__Dataset excerpt__.
::::

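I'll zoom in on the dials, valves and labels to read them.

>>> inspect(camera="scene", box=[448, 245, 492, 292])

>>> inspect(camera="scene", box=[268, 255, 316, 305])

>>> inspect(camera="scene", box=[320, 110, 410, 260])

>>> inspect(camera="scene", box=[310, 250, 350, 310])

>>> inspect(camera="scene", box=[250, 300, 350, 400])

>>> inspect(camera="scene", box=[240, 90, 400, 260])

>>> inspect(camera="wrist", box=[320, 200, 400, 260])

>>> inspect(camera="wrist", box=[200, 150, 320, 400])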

::::

__Extract__.
Jansen and Jansen (Child support)
[2020] AATA 1025
•3 March 2020
Jansen and Jansen (Child support) [2020] AATA 1025 (3 March 2020)
DIVISION:Social Services & Child Support Division
REVIEW NUMBER: 2019/MC017915
APPLICANT: Mr Jansen
OTHER PARTIES: Child Support Registrar
Ms Jansen
TRIBUNAL:Member J D'Arcy
DECISION DATE: 3 March 2020
DECISION:
The decision under review is set aside so that from 26 November 2018 Ms Jansen has 65% of care of [Child 1] and [Child 2]; and from 29 July 2019 Mr Jansen has 35% of care of [Child 1] and [Child 2].
CATCHWORDS
CHILD SUPPORT – percentage of care – whether there was a change to the likely pattern of care – existing percentage of care determinations revoked and new determinations made - decision under review set aside and substituted
Names used in all published decisions are pseudonyms. Any references appearing in square brackets indicate that information has been omitted from this decision and replaced with generic information so as not to identify involved individuals as required by subsections 16(2AB)-16(2AC) of the Child Support (Registration and Collection) Act 1988.
REASONS FOR DECISION
BACKGROUND
This review concerns the care percentages used in a child support assessment made by the Department of Human Services – Child Support (Child Support) for [Child 1] and [Child 2], the children of Mr Jansen and Ms Jansen.

::::

__Your task__.
Repeat the span of the extract whose first words are "REASONS FOR DECISION" and whose last words are "and Ms Jansen.".

__Response below__.
REASONS FOR DECISION
BACKGROUND
This review concerns the care percentages used in a child support assessment made by the Department of Human Services – Child Support (Child Support) for [Child 1] and [Child 2], the children of Mr Jansen and Ms Jansen.